A: Substitutes targeting makes the most sense when you have a clear competitive advantage, such as a lower price, more features, or a stronger guarantee, because you are directly competing for attention on a rival's product page. Complements targeting works best when your product is a natural companion to something else, for example advertising hiking socks on a hiking boots listing, or when you are launching a new product to an audience that already buys related items from you. Both options tend to cost more per click than close and loose match, so they require a clear strategic reason to use them.
Q: How should I structure my automatic campaign ad groups to get clear, actionable data from the search terms report?
A: Rather than putting all four targeting groups into one ad group, split them into four separate ad groups, one per targeting group. This way, when you open the search terms report, you immediately know which targeting type generated each search term and can make cleaner decisions about what to move to manual campaigns, what to set as a negative, and which group to scale or pause. Running everything together produces mixed results that are harder to interpret and act on.
Q: How do I turn keyword discoveries from an auto campaign into manual campaign targets?
A: Review your search terms report regularly and identify search terms that are generating sales at an acceptable cost. Move those terms into a manual campaign as exact or phrase match keywords to give yourself full bid control. At the same time, add those same terms as negatives in your auto campaign so it continues hunting for new, undiscovered keywords rather than repeatedly spending on terms you are already targeting manually. This harvest-and-transfer process is what makes automatic campaigns a long-term research tool rather than just a launch tactic.
Q: Does the quality of my product listing affect how well my automatic campaigns perform?
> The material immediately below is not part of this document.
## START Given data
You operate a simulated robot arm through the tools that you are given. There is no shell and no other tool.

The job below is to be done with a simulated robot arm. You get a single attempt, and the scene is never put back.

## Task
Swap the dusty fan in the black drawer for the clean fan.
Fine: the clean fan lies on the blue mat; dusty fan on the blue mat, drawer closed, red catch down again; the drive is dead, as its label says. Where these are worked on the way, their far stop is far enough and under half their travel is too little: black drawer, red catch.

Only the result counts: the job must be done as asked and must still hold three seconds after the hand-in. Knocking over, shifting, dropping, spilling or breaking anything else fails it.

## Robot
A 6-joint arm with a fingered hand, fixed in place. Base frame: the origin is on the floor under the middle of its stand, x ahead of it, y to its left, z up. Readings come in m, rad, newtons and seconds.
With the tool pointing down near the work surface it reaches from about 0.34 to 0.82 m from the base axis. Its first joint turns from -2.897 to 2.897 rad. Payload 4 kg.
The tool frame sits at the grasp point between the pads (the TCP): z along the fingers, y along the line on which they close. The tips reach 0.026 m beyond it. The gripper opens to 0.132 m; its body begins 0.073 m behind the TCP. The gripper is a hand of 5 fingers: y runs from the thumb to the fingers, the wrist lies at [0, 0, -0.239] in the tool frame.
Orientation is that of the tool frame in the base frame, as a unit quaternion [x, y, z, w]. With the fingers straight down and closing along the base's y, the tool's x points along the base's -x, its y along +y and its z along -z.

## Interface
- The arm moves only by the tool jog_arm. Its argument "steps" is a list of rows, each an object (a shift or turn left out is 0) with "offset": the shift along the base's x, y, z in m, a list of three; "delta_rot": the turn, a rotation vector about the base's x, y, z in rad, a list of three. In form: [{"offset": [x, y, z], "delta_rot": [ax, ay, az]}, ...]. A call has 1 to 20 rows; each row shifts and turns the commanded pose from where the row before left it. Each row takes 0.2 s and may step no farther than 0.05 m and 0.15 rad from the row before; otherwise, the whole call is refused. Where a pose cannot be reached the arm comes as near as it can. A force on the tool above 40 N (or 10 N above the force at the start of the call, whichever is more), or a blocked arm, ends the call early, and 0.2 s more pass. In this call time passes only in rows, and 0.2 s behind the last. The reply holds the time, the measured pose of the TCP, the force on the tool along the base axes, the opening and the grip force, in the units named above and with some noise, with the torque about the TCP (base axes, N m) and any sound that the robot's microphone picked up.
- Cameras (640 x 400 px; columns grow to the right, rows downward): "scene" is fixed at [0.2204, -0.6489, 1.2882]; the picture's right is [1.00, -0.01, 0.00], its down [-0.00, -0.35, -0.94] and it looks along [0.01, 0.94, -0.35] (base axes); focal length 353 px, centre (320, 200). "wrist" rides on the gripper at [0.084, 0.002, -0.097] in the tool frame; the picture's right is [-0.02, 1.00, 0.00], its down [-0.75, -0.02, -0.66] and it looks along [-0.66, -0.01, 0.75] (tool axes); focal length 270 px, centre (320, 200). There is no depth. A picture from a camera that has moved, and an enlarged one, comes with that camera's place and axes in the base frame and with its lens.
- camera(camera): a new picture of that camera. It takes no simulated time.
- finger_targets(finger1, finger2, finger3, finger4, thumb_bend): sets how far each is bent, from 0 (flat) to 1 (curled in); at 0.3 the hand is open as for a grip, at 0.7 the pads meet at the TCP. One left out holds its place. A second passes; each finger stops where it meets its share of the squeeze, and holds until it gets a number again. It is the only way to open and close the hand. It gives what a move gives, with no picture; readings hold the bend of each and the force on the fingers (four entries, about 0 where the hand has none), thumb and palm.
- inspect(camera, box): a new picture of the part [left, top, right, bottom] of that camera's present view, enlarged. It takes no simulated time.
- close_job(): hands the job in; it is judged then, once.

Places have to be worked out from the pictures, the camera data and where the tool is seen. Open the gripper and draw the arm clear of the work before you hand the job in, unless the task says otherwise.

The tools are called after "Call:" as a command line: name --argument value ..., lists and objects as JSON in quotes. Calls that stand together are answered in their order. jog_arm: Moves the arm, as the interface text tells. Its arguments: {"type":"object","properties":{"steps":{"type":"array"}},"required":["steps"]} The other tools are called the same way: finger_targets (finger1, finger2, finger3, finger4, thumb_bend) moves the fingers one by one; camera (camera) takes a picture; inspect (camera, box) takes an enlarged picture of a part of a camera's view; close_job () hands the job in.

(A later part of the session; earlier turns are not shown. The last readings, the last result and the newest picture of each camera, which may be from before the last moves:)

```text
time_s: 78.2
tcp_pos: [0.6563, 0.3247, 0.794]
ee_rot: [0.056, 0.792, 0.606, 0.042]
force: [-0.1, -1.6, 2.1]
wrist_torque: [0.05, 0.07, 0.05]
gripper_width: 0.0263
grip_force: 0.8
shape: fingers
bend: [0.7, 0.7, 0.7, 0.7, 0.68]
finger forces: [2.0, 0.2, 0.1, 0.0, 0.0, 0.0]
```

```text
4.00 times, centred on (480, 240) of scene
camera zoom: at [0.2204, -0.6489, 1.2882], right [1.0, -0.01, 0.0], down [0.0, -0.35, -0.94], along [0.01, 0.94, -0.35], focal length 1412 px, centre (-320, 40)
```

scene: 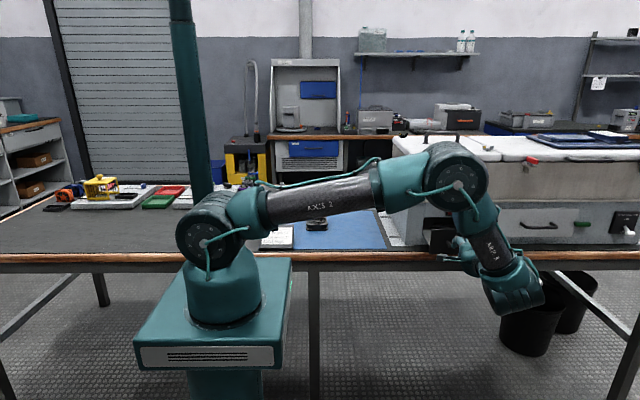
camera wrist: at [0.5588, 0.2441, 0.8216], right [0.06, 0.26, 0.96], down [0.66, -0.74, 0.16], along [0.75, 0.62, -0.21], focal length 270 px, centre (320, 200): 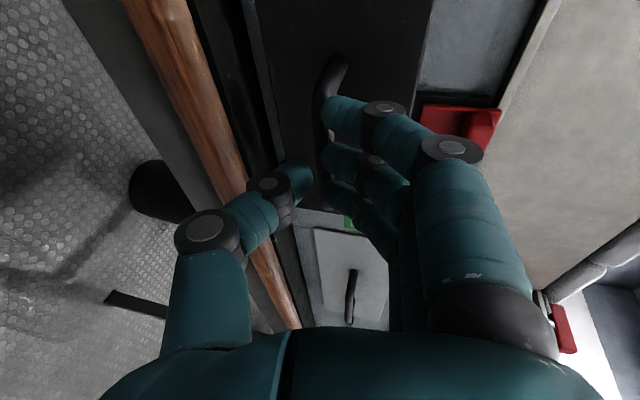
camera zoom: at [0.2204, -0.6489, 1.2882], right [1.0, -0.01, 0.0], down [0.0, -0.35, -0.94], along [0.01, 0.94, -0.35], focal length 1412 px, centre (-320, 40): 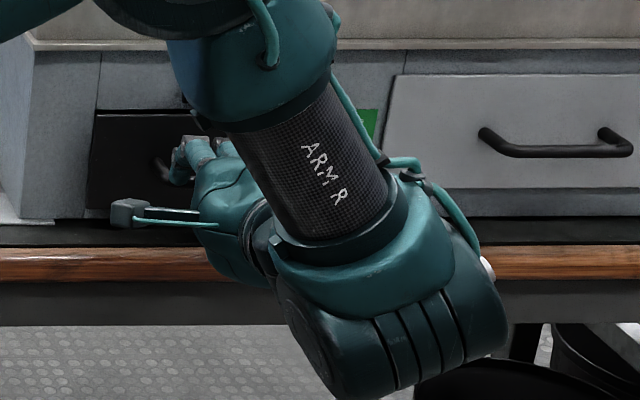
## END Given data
A: Yes, directly. Automatic campaigns pull targeting information from your listing title, bullet points, description, backend search terms, and even image tags. If your listing is thin on relevant keywords or does not clearly describe what your product is, the algorithm has less to work with and will serve your ads to less relevant audiences. A well-optimized listing is essentially the brief you hand Amazon for its automatic targeting, so improving it will consistently improve the relevance and quality of the traffic your auto campaign generates.